Is Japan’s Financial Services Agency right in reducing maximum leverage caps?

Forex traders in Japan are bracing for tougher times ahead after the FSA (Financial Services Agency) decided to reduce leverage caps. FSA says this move will protect both new and experienced forex traders from making huge losses due to market fluctuations. The new maximum leverage cap is 10: 1.

Are you an Asian-based fx cfd trading investor? Here’s what you should know about Japan’s latest forex trading leverage limit.

Effects of the FSA’s new leverage policy on forex traders


  • Significantly reduced profits


Prior to the new law, forex traders enjoyed a maximum leverage of 25:1. If you had $5,000 dollars as the initial investment, you could trade with up to $125,000 dollars. The more capital you have, the larger your trades and frequency of trading. However, the new law will drastically reduce gross profits since the leverage ratio has dropped by 150 percent.

Here’s a brief illustration.

Assume your broker offers you a maximum leverage of 25:1. This enables you to trade up to $250,000 dollars if you deposit $5,000 dollars as capital. Assume you invest in a EUR short/USD long pair where the exchange rate is 1 Euro=1.2 USD and the trade amount is 100,000 Euros.

100,000 (Euros) X 1.2 = $120,000

At 100,000 your leverage is ($120,000/$5,000) = 24

Fortunately,  the Euro’s value drops in comparison to the U.S dollar dropped to 1.1 after one week, what would be your gross profit?

New Value = 100,000 Euro X 1.1 = $110,000.

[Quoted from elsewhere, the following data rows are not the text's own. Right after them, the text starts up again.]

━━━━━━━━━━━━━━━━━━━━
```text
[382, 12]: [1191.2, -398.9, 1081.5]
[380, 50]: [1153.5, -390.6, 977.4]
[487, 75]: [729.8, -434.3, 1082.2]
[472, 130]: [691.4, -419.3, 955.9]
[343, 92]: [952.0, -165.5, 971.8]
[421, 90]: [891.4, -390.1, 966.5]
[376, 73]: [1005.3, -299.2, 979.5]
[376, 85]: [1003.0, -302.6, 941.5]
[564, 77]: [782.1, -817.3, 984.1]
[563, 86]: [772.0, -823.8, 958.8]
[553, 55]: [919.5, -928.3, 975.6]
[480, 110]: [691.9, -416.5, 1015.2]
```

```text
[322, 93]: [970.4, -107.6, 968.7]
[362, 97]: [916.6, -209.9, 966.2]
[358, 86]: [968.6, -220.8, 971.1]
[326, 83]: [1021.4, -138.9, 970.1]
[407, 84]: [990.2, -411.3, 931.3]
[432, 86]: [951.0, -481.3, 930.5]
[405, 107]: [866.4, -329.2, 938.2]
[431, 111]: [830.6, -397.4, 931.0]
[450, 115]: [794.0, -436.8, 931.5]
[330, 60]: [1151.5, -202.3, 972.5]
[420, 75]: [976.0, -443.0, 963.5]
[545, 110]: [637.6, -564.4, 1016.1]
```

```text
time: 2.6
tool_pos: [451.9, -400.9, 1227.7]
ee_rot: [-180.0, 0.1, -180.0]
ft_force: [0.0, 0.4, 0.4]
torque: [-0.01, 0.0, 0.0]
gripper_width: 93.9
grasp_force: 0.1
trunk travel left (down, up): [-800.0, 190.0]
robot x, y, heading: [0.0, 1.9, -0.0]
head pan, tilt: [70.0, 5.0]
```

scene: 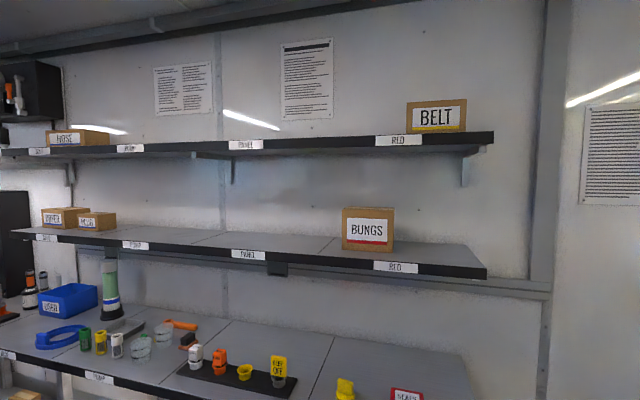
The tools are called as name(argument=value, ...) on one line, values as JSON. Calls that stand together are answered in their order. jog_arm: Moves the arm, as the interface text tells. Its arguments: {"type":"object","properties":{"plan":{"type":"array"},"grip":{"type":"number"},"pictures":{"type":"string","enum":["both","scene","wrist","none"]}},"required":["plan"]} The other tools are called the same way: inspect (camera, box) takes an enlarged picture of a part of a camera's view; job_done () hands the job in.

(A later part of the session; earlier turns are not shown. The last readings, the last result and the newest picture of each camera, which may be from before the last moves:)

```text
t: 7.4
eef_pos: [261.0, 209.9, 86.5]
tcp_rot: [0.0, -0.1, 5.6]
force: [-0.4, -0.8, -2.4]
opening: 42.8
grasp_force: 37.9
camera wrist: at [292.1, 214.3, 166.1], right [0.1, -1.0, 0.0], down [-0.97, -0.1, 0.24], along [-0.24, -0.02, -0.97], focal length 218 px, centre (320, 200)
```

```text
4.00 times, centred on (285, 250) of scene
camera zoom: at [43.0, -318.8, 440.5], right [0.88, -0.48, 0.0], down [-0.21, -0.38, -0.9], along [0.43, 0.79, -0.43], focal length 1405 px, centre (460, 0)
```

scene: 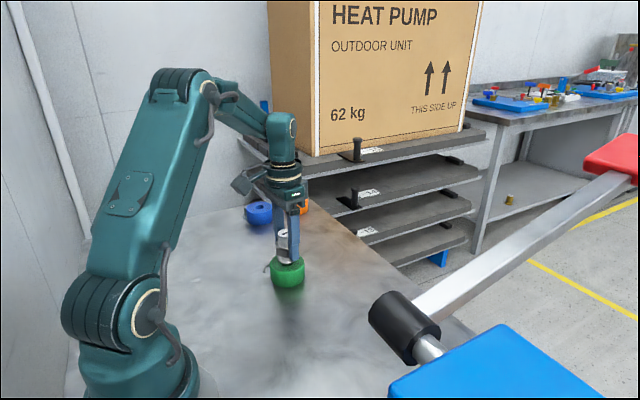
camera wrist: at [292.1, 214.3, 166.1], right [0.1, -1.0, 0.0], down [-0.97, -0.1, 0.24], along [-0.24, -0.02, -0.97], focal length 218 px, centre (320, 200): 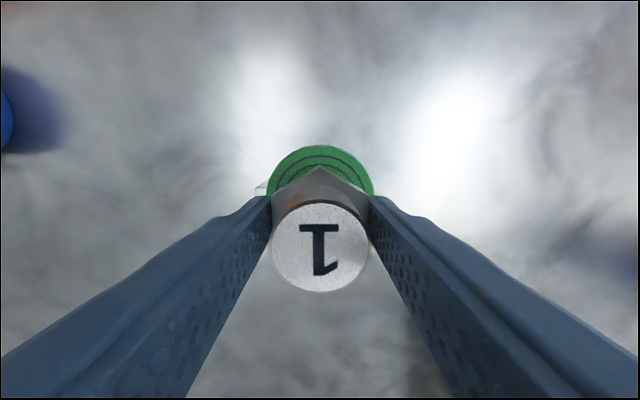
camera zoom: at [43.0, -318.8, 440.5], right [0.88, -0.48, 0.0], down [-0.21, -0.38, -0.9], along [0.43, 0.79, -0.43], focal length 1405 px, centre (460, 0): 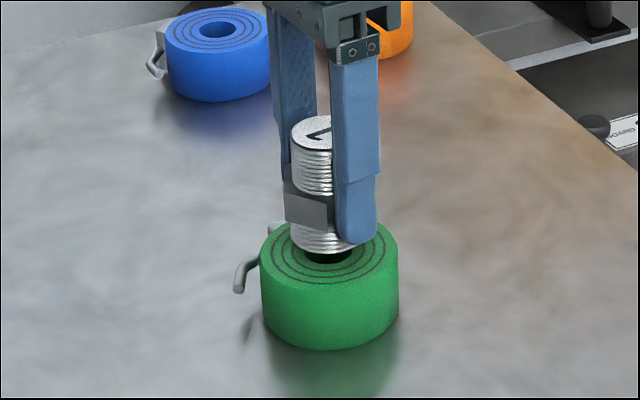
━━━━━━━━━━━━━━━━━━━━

Gross Profit = Selling Price – Buying Price

Gross Profit = $120,000-$110,000 = $10,000 dollars.

If you calculated the gross profit using the recommended maximum leverage cap, your total gross profit will be less than $5,000 dollars. When you subtract commissions and service charges, the net profit can be a source of discouragement.


  • Unfriendly margin deposits policy


The 150 percent reduction in maximum leverage caps means that forex traders will have to dig deeper into their capital reserves. Using the previous illustration on the Euro short/ USD, you notice that the trader manages to get leverage amounting to $120,000 dollars for just $5,000 dollars.

As per the new leverage cap policy, you’ll need a margin deposit of $12,000 dollars to receive an equivalent trading amount. This means that online forex traders trading in the Tokyo Stock Exchange Market will need to double their margin deposits by summer of 2018.

Since not every forex trader can comply with the new requirement swiftly, the new leverage cap creates an entry barrier to forex trading. Forex brokers will also increase their minimum margin deposits to compensate for the reduced number of forex traders. The high margin capital requirement may make it tough for hard-hit forex traders to make comebacks after suffering huge trading losses.


  • Increased borrowing of capital


Have you ever heard about forex trading loans?

In order to meet the recently adjusted margin deposit requirements, some forex traders will seek help from creditors offering forex trading loans. You’ll need to offer collateral and provide valid credit histories during the loan application process. Some forex brokerage firms only offer trading loans to their members and this can pose a challenge to non-members desperately looking for capital.

Borrowing forex trading loans is risky due to its largely unregulated nature of operations. You may come across lenders charging high double-digit interest rates while offering short repayment periods. In this situation, the forex trader will spend a huge portion of their profits repaying debt.


  • Exodus to cryptocurrency trading


After Bitcoin’s tremendous increase in value, some major securities exchange markets quickly took advantage and offered cryptocurrency trading. Apart from the financial securities sector, some real estate firms allow customers to purchase homes using cryptocurrency.

Now that cryptocurrencies have gained mainstream approval, forex traders will respond in two ways. Forex traders that are looking for higher returns will shift to cryptocurrency trading due to better leverage. The second alternative is reducing capital spent on forex trading and diversify to cryptocurrency trading.